Starting at the line that has "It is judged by" and stopping after the line that has "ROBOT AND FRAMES", reproduce the listing below exactly; omit everything else.

^^^^^^^^

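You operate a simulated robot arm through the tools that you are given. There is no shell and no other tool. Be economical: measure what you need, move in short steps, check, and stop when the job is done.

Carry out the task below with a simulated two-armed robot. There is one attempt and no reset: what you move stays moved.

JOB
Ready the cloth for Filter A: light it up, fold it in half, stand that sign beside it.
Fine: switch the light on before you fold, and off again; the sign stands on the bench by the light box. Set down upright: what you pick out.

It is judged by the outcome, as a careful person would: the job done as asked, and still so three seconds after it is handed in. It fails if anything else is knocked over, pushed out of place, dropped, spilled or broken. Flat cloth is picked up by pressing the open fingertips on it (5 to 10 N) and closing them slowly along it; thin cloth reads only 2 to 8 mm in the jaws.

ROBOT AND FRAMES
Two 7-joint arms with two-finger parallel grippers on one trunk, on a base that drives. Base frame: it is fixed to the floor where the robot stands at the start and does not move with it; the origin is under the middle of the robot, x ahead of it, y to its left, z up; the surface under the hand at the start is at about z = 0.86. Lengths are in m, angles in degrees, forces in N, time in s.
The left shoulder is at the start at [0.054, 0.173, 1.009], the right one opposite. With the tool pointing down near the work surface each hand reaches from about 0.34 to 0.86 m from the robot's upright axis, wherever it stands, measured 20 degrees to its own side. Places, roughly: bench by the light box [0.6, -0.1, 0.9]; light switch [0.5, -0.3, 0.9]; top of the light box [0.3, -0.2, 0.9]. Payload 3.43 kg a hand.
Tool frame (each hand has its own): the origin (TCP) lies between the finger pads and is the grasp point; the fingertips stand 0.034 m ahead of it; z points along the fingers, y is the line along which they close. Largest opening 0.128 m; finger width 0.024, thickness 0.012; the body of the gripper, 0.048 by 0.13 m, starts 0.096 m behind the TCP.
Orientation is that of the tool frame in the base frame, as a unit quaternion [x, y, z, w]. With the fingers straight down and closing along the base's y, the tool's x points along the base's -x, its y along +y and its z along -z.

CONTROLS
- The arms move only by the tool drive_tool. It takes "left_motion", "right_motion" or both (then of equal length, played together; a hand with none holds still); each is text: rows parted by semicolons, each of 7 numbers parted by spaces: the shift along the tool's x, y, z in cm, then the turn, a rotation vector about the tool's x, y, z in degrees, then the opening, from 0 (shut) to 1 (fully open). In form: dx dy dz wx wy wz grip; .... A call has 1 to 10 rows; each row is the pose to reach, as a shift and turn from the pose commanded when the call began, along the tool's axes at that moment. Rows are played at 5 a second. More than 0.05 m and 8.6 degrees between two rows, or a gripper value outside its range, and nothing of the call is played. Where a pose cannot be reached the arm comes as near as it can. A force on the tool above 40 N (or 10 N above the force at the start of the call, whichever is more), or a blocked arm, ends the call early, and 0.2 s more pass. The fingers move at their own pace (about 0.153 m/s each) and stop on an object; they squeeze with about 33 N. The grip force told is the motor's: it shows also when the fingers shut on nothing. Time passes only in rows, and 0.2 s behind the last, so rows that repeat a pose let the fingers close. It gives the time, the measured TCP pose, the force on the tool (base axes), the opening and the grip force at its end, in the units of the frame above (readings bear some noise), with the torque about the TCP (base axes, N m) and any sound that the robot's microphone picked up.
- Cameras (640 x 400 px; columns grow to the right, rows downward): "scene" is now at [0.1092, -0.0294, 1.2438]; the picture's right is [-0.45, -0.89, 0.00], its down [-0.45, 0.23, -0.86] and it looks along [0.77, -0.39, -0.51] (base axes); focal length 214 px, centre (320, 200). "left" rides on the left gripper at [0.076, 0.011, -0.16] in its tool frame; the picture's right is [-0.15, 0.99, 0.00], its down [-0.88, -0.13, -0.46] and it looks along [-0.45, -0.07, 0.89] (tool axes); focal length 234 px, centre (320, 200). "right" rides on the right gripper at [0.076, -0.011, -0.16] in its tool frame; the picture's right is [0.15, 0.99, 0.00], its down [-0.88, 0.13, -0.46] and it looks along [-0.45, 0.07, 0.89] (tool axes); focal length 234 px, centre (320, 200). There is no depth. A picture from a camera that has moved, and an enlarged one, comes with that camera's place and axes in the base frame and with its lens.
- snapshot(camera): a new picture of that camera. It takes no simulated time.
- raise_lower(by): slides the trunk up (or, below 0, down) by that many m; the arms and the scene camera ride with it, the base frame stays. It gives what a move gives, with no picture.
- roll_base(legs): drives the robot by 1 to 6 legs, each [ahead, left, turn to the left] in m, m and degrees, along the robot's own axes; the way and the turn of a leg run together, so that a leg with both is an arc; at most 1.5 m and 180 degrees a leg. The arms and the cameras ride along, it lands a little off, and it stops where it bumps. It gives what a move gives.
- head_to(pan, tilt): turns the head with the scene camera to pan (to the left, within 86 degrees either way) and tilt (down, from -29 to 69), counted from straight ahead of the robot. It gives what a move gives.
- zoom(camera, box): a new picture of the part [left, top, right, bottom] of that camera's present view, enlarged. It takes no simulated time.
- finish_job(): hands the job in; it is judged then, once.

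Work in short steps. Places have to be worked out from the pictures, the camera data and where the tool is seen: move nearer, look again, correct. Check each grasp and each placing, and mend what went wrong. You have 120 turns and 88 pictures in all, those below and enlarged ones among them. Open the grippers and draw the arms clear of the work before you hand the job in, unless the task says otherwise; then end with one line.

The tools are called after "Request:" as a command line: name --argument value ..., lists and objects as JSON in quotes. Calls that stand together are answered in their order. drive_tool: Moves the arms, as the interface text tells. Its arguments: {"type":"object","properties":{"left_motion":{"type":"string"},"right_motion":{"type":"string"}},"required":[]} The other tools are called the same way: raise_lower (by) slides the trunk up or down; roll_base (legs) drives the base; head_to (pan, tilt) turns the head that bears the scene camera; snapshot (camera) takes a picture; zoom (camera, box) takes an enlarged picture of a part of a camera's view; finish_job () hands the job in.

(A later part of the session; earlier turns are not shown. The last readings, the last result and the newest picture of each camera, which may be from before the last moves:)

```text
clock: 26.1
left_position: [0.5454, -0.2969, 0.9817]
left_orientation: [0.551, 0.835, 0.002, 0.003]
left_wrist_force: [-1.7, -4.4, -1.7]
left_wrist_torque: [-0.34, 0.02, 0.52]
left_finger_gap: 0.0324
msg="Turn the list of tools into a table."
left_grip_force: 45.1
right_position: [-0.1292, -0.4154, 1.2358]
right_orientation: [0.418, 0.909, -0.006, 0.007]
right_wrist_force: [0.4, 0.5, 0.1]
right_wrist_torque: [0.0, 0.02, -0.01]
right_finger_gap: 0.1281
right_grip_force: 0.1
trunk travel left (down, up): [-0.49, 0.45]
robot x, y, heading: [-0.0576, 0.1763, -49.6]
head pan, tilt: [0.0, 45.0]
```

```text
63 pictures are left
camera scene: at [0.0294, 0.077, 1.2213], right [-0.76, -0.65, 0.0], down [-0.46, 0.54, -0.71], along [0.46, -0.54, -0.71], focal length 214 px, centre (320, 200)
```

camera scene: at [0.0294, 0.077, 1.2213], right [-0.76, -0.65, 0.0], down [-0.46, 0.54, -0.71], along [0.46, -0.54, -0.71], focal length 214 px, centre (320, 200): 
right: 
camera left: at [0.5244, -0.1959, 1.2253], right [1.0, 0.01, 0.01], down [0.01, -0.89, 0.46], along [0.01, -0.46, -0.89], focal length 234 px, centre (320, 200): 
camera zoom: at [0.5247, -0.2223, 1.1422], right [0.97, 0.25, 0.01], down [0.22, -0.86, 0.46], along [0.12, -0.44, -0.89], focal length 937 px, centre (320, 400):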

^^^^^^^^

### SOLUTION TO THIS TASK
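It is judged by the outcome, as a careful person would: the job done as asked, and still so three seconds after it is handed in. It fails if anything else is knocked over, pushed out of place, dropped, spilled or broken. Flat cloth is picked up by pressing the open fingertips on it (5 to 10 N) and closing them slowly along it; thin cloth reads only 2 to 8 mm in the jaws.

ROBOT AND FRAMES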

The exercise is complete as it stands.